In foreign affairs, Sedov insists that Stalin is not content simply to break with the country’s revolutionary past, but that he is doing so in the interests of the global right: “This is the end of the world revolution,” Stalin says. The bourgeoisie can, and now must, treat Stalin as a serious ally, as a national chief of state.

One of the objectives of the trial is to demonstrate to the capitalist world that Stalin is no longer on the side of revolution.
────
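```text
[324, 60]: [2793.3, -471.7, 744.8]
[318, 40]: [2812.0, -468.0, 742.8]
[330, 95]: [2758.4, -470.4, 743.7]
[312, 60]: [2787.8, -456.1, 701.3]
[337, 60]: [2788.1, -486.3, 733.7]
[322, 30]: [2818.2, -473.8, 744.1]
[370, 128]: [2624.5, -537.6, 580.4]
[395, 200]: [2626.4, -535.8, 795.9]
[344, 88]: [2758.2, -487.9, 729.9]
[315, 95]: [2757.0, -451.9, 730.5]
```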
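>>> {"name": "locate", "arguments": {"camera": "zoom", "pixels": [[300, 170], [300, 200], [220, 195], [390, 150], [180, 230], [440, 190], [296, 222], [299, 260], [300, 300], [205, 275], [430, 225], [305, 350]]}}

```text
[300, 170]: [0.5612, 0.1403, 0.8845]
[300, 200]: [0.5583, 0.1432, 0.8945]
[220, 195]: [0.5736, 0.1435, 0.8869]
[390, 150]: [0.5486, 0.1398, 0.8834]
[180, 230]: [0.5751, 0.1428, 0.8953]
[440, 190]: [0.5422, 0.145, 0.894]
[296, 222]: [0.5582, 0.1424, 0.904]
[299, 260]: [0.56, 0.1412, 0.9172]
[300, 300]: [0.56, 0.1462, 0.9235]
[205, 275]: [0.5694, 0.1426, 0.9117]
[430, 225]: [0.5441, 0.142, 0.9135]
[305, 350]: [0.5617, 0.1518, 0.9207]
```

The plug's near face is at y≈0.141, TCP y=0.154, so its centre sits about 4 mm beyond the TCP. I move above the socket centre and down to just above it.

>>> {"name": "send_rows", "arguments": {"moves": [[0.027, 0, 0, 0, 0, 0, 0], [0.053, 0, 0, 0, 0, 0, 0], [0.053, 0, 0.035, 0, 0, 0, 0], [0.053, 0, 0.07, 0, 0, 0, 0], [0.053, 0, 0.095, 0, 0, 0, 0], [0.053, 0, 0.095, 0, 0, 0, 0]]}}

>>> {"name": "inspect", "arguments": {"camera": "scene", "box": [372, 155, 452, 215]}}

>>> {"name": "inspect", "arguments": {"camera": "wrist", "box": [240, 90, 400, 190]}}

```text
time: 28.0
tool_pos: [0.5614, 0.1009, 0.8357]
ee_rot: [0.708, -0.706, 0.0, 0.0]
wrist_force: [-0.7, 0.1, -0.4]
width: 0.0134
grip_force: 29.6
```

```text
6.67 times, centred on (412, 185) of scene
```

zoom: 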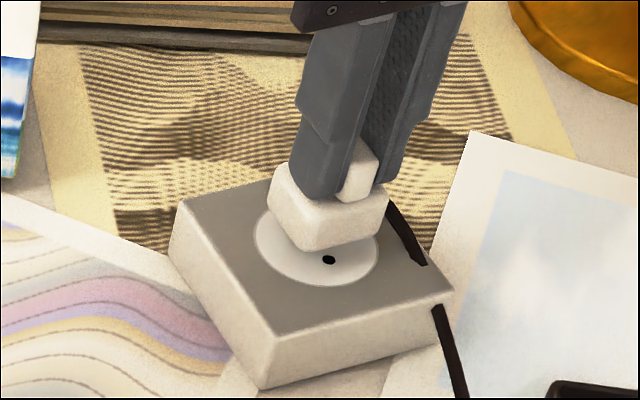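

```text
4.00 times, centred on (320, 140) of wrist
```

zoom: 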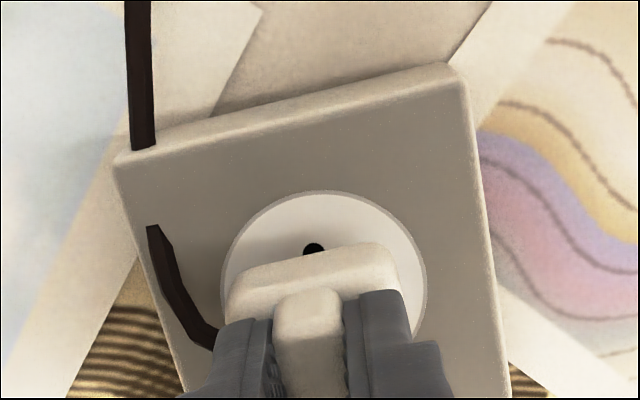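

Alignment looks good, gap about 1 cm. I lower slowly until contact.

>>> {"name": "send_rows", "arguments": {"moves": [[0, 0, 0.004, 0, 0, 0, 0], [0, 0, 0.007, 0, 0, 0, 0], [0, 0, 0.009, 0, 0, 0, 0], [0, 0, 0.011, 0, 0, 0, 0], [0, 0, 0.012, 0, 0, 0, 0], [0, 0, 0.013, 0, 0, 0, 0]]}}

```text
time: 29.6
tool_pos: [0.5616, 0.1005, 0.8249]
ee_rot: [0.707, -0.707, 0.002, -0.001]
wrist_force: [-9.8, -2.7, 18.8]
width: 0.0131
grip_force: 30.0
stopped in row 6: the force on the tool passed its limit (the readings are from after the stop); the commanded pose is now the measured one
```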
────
Sedov maintains that he will be ready ‘to unhesitatingly sign a pact with Hitler, on the back of the German and international working class.’ For all these reasons, he must kill Trotsky and all his supporters around the world, the Fourth International.



*”The Cast of Trotskyite-Zinovievite Terrorist Center,” August, 1936. The first of three major show trials.

*The Stakhanovite movement began during the Soviet second five-year plan in 1935 as a new stage of socialist competition, emerging as a continuation of the rapid industrialization and forced collectivization that had transpired seven years prior.[1] The movement took its name from Aleksei Grigorievich Stakhanov, who reportedly mined 102 tons of coal in less than 6 hours (14 times his quota) on 31 August 1935.[2] However, Stakhanovite followers would soon “break” his record. On February 1, 1936, it was reported that Nikita Izotov had mined 640 tons of coal in a single shift. [Wikipedia]

*Thermidor was a summer month in the new calendar established by the French revolutionary regime in 1792, and was the month in which Robespierre was toppled. For Trotsky and others, the event marked the ouster of genuine revolutionaries.